Start of DATASET CONTENT

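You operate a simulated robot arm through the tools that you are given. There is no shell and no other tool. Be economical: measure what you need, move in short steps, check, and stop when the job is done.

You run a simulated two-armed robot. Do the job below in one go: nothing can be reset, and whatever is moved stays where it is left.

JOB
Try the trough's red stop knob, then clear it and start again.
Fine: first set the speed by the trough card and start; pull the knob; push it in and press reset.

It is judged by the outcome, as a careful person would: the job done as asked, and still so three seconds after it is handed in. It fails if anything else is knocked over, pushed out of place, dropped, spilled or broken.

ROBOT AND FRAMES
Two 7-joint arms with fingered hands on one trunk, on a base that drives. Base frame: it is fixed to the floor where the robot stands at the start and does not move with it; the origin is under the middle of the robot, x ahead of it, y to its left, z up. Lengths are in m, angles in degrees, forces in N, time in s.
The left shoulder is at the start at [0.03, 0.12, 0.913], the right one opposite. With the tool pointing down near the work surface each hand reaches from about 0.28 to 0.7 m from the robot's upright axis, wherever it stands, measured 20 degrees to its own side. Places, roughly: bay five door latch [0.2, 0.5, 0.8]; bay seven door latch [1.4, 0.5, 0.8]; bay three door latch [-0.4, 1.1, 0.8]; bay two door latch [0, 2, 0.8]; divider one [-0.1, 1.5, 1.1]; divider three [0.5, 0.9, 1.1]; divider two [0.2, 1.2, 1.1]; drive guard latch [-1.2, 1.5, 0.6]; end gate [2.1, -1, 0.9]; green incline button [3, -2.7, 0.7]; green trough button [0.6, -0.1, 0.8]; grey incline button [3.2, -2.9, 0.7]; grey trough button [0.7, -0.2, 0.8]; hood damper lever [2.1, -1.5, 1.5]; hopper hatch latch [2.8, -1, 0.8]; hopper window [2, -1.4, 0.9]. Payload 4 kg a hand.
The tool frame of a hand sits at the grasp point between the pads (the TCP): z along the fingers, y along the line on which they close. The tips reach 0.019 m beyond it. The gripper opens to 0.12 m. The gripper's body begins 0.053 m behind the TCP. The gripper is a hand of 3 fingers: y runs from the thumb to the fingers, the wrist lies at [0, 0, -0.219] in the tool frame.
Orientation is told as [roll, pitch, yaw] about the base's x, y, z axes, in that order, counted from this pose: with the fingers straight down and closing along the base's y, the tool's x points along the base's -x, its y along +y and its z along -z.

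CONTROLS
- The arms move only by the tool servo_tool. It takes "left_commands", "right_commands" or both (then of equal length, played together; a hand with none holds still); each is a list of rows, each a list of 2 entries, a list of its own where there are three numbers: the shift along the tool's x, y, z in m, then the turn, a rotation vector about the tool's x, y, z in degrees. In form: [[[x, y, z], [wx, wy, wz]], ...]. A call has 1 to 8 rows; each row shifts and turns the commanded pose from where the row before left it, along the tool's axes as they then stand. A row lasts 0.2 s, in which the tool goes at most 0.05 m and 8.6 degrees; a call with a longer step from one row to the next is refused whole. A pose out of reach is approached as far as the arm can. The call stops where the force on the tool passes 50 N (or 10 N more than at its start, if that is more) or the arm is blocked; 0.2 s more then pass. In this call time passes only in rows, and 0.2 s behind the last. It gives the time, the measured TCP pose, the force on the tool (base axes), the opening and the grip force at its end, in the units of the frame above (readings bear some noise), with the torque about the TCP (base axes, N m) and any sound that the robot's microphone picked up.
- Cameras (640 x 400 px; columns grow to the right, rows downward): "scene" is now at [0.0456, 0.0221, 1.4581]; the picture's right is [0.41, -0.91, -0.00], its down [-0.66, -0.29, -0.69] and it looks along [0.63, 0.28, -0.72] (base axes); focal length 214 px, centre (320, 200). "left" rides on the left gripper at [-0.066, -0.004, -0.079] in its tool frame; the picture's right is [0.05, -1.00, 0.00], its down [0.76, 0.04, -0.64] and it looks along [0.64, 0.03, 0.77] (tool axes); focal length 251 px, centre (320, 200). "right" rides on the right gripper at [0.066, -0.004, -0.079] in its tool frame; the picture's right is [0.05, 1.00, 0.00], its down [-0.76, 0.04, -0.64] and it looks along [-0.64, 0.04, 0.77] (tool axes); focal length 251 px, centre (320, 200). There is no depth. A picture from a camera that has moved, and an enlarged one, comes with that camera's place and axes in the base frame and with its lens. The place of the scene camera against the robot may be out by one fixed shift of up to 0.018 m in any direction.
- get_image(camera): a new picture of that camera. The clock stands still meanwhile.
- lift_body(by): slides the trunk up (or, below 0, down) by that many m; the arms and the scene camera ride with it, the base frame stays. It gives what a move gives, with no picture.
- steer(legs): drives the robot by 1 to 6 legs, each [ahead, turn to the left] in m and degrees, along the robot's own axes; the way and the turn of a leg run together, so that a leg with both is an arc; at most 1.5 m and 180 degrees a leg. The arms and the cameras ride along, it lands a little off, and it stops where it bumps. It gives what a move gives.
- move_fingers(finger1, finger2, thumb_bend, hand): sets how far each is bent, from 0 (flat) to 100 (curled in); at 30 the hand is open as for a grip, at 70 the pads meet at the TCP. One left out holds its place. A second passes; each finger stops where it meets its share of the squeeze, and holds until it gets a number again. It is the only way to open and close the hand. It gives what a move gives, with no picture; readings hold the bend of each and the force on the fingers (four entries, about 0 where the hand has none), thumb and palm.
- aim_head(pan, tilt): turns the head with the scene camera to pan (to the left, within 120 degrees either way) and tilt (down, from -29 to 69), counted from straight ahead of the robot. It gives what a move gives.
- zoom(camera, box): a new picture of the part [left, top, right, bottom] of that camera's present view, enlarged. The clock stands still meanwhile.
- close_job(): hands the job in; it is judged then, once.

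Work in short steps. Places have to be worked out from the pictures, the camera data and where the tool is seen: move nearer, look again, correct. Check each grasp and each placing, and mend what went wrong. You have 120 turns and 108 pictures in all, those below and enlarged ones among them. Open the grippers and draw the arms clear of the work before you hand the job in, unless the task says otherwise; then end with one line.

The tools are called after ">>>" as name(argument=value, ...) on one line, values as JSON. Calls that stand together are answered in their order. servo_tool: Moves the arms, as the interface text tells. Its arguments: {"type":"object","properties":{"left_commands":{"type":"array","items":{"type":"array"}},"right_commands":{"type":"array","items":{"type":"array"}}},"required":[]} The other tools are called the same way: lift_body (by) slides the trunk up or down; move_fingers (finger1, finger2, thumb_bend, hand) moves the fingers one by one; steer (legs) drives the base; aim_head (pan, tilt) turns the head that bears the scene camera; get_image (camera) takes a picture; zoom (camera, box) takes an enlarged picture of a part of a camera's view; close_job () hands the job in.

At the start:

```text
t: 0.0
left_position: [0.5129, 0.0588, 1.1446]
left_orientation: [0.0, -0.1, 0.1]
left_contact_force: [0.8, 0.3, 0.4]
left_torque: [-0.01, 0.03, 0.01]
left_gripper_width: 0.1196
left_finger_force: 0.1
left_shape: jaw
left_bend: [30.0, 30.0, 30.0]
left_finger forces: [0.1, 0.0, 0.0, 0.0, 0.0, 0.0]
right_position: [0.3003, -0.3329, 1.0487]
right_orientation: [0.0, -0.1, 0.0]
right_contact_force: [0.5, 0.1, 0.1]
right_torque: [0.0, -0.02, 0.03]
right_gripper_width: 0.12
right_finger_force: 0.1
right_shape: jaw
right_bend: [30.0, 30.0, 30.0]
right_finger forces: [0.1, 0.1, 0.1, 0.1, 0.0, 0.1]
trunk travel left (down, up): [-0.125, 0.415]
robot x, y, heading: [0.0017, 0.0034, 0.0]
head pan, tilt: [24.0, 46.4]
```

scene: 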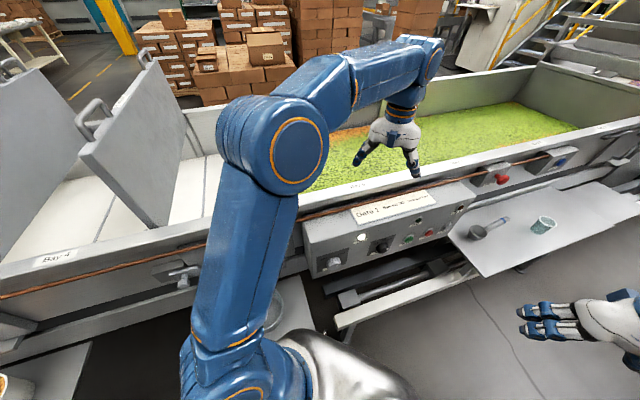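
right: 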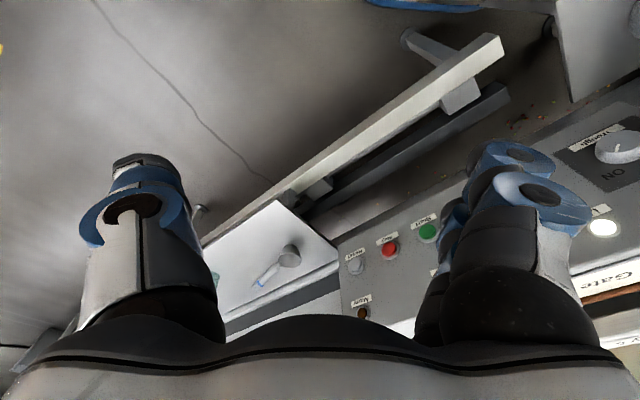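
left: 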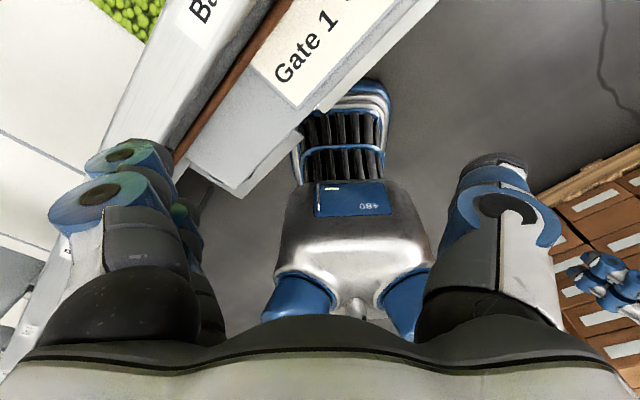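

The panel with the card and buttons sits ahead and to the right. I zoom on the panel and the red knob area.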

End of DATASET CONTENT
Start of DATASET CONTENT

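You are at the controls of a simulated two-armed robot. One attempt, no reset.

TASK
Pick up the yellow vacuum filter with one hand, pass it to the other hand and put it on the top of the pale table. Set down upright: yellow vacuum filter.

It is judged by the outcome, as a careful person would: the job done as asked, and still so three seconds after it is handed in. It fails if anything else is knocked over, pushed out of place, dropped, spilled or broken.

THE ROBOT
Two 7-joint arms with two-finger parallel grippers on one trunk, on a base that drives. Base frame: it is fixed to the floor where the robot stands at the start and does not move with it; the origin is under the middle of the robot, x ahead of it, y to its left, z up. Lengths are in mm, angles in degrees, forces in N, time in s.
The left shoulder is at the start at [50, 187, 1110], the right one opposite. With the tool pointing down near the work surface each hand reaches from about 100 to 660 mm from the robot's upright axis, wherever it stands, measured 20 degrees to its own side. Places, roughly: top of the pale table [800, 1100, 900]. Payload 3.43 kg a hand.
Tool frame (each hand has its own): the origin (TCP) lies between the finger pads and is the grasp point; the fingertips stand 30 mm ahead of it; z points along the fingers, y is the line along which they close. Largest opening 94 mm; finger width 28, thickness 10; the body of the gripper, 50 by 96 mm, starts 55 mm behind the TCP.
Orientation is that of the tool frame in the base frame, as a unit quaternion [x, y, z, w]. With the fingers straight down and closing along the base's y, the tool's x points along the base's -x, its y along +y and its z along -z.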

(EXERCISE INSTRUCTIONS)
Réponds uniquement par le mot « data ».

End of DATASET CONTENT
Start of TEXT PASSAGE

Powered By Blogger

Minggu, 31 Oktober 2010

“AL-QUR’AN SEBAGAI SUMBER DAN DALIL”


A.  Pengertian Al-Qur’an
         Al-Qur’an berasal dari bahasa Arab, dari akar kata qara’a yang berarti “membaca”. Al-Qur’an adalah bentuk masdar (verbal noun) yang diartikan sebagai isim maf’ul, yaitu maqru, berarti “yang dibaca”.[1]
         Menurut istilah Ushul Fiqh Al-Qur’an berarti kalam (perkataan) Allah yang diturunkan-Nya dengan perantaraan Malaikat Jibril kepada Nabi Muhammad SAW. dengan bahasa Arab serta dianggap beribadah membacanya.[2]
         Muhammad Khudhari Beik dalam kitab Ushul Fiqh (1989:207) mengatakan bahwa Al-Qur’an yaitu lafazdnya mempergunakan bahasa Arab yang diturunkan kepada Muhammad sebagai bahan penelitian dan peringatan yang dinukil dengan cara mutawatir serta Al-Qur’an terdiri dari dua tepi yang dimulai dengan Al-Fatihah dan ditutup dengan surah An-Nas.
         Abdul Wahab Khallaf (1989:23) memberikan definisi Al-Qur’an yaitu kalam Allah yang diturunkan dengan perantara Jibril ke dalam hati Rasul, lafazdnya dengan bahasa Arab dan seluruh kandungan artinya pasti benar untuk menjadi hujjah terhadap kerasulannya, agar dijadikan undang-undang sebagai pedoman hidup manusia serta membacanya adalah ibadah.

End of TEXT PASSAGE

(EXERCISE INSTRUCTIONS)
Go on with the text passage that begins "Powered By Blogger" from its last line.

(EXPECTED ANSWER)
B.  Otentisitas Al-Qur’an
               Kemutawatiran al-Qur’an (keberuntunan) al-Qur’an itu terjadi dari generasi ke generasi. Nabi menghafal dan membacakan al-Qur’an dihadapan Jibril, kemudian para sahabat ra. Menghafal al-Qur’an sebagaimana yang mereka terima dari Nabi SAW. Pemeliharaan al-Qur’an selanjutnya dilakukan para tabi’in. Para tabi’in mempunyai semangat yang kuat untuk menghafal dan menerima al-Qur’an secara langsung dari para sahabat, meskipun pada masa sahabat al-Qur’an telah ditulis. Hal ini terjadi pada setiap generasi setelah zaman sahabat dan tabi’in. Ini bukti nyata firman Allah:  
“Sesungguhnya Kami-lah yang menurunkan Al Quran, dan Sesungguhnya Kami benar-benar memeliharanya”(QS. Al-Hijr: 9)
         Kemutawatiran itu telah menjadikan al-Qur’an yang qath’I (pasti). Sementara itu setiap sanad mutawatir (berjalan secara beruntun) sehingga tidak mungkin diragukan lagi keabsahannya.
C.  Fungsi dan Tujuan Turunnya al-Qur’an
         Sebagai kitab terakhir yang diturunkan Allah kepada Nabi terakhir, al-Qur’an berfungsi sebagai :
a.             Penjaga kitab-kitab sebelumnya.
“Dan Kami menurunkan kepada engkau kitab dengan kebenaran, membetulkan apa yang ada sebelumnya di antara kitab-kitab suci, dan sebagai penjaga terhadap itu.”(QS. Al-Ma’idah: 48)
b.            Hakim tentang apa yang diperselisihkan.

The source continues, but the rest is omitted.